Section 10(10) of the Income Tax Act
Section 10(10) of the Income Tax Act deals with the taxation of gratuity received by employees. For government employees, the entire gratuity is exempt from tax. However, the exemption is allowed for private sector employees subject to certain conditions.
You can supplement gratuity with life insurance savings plans to ensure a steady tax-exempted corpus post-retirement.
Section 10(15) - Interest on savings certificate
Section 10(15) of the Income Tax Act offers tax exemptions on the interest income earned from specific investments. This provision is designed to encourage saving and investment by reducing the tax burden on the earnings from these investments.
Investment Type
|
Eligible Entities
|
Interest Exemption
|
Savings Certificates
|
Individuals
|
Fully Exempt
|
Bonds and Debentures
|
Specified entities, NRIs
|
Varies, up to full exemption
|
Deposits under NSSF
|
Any entity
|
Fully Exempt
|
NRI Accounts
|
Non-Resident Indians
|
Fully Exempt on certain accounts
|
This exemption includes earnings from different sources like savings certificates, bonds, debentures issued by certain public companies, or the government, and deposits with the National Savings Fund. The specific exemptions apply under various clauses of this section, catering to different types of financial instruments and investor categories, such as non-resident Indians (NRIs).

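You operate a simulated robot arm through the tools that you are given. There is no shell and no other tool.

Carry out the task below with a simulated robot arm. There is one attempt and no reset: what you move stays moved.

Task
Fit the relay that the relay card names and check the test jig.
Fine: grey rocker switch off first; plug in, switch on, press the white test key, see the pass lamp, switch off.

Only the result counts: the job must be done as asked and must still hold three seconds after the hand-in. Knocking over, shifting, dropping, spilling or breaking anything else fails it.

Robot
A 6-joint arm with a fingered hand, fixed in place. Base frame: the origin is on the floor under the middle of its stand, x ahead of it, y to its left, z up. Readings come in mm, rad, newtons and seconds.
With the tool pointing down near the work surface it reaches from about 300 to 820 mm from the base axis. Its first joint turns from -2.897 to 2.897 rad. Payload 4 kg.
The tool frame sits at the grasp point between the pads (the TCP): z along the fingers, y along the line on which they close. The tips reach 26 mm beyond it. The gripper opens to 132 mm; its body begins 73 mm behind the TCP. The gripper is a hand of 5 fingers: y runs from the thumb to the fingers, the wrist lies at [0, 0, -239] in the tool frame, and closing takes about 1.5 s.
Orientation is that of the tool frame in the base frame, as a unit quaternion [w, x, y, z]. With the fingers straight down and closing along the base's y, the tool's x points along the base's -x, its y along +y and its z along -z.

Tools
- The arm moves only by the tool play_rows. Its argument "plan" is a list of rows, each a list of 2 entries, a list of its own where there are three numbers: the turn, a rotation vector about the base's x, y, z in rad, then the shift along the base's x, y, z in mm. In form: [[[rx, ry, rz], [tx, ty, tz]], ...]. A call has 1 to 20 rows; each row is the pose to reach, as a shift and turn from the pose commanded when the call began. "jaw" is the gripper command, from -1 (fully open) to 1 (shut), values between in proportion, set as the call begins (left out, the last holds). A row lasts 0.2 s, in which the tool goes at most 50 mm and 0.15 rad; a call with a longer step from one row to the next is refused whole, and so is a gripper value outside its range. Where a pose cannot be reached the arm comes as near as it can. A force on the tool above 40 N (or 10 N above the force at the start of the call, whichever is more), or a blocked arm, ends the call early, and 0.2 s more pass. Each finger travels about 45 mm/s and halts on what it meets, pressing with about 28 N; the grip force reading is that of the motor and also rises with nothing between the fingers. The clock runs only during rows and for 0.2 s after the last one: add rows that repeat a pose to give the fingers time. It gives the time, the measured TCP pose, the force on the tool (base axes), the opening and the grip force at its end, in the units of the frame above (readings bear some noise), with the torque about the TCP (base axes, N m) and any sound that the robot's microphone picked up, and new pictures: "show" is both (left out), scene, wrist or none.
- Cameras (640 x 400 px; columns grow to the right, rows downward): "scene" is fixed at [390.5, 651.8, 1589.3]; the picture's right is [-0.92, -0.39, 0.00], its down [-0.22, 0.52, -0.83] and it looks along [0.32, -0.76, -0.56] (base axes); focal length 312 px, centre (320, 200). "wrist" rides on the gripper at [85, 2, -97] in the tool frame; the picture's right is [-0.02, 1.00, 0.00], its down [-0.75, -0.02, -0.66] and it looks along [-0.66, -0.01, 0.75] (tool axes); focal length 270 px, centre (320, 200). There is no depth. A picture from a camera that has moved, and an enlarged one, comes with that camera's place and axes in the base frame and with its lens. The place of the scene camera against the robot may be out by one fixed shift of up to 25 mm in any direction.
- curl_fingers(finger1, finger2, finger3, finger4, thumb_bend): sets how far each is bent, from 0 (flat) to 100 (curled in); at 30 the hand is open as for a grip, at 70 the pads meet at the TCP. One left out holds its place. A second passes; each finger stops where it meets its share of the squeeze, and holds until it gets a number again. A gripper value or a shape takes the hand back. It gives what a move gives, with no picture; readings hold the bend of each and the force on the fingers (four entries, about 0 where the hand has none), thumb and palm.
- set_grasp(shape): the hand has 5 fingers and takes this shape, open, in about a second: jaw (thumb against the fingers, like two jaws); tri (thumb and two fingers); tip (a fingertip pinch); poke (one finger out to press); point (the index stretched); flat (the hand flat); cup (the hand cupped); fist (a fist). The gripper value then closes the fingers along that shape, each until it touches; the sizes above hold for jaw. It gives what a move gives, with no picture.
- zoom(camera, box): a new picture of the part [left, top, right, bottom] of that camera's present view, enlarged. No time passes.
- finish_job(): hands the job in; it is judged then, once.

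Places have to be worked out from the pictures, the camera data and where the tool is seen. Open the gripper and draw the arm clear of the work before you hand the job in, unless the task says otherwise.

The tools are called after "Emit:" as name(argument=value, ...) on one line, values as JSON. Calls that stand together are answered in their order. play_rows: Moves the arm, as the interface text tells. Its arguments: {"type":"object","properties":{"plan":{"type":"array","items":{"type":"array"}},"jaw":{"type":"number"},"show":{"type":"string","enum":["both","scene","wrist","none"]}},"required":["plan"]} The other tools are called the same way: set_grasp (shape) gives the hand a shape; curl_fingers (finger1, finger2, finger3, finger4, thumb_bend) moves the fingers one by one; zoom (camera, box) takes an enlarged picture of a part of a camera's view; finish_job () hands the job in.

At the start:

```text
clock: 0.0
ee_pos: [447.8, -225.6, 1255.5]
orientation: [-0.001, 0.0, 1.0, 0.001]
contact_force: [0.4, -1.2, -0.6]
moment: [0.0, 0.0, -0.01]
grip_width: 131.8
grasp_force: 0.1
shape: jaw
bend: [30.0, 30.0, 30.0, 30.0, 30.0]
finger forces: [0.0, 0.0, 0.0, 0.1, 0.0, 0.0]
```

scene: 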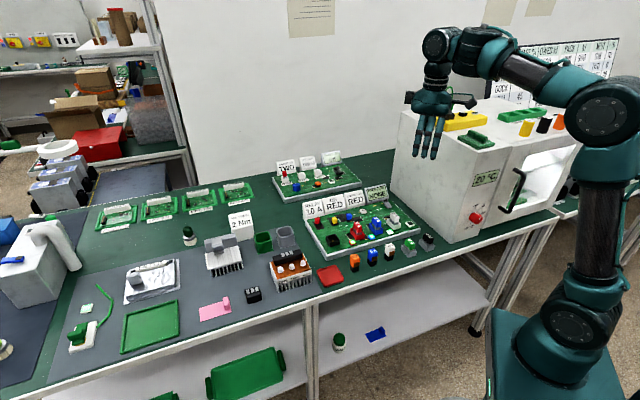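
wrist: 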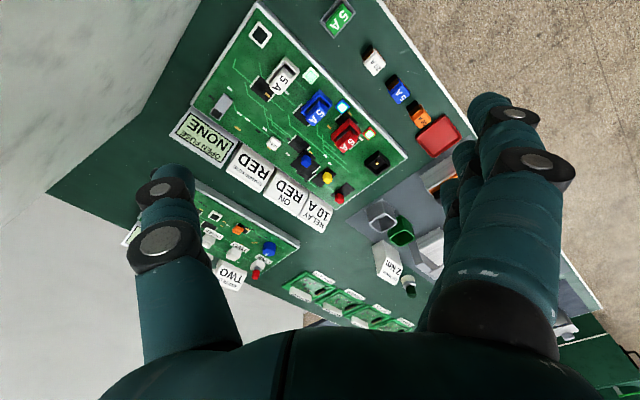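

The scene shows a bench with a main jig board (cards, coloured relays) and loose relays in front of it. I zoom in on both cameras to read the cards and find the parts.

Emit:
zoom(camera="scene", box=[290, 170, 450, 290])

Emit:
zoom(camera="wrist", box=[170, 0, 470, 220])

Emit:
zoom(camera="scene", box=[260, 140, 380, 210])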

Investors should consult with tax professionals or refer to the latest guidelines from the Income Tax Department to understand the exact conditions and limits of the exemption under Section 10(15). This will ensure they maximise their benefits while complying with tax regulations. Understanding these exemptions can significantly impact investment decisions, especially for those looking to optimize their tax liabilities.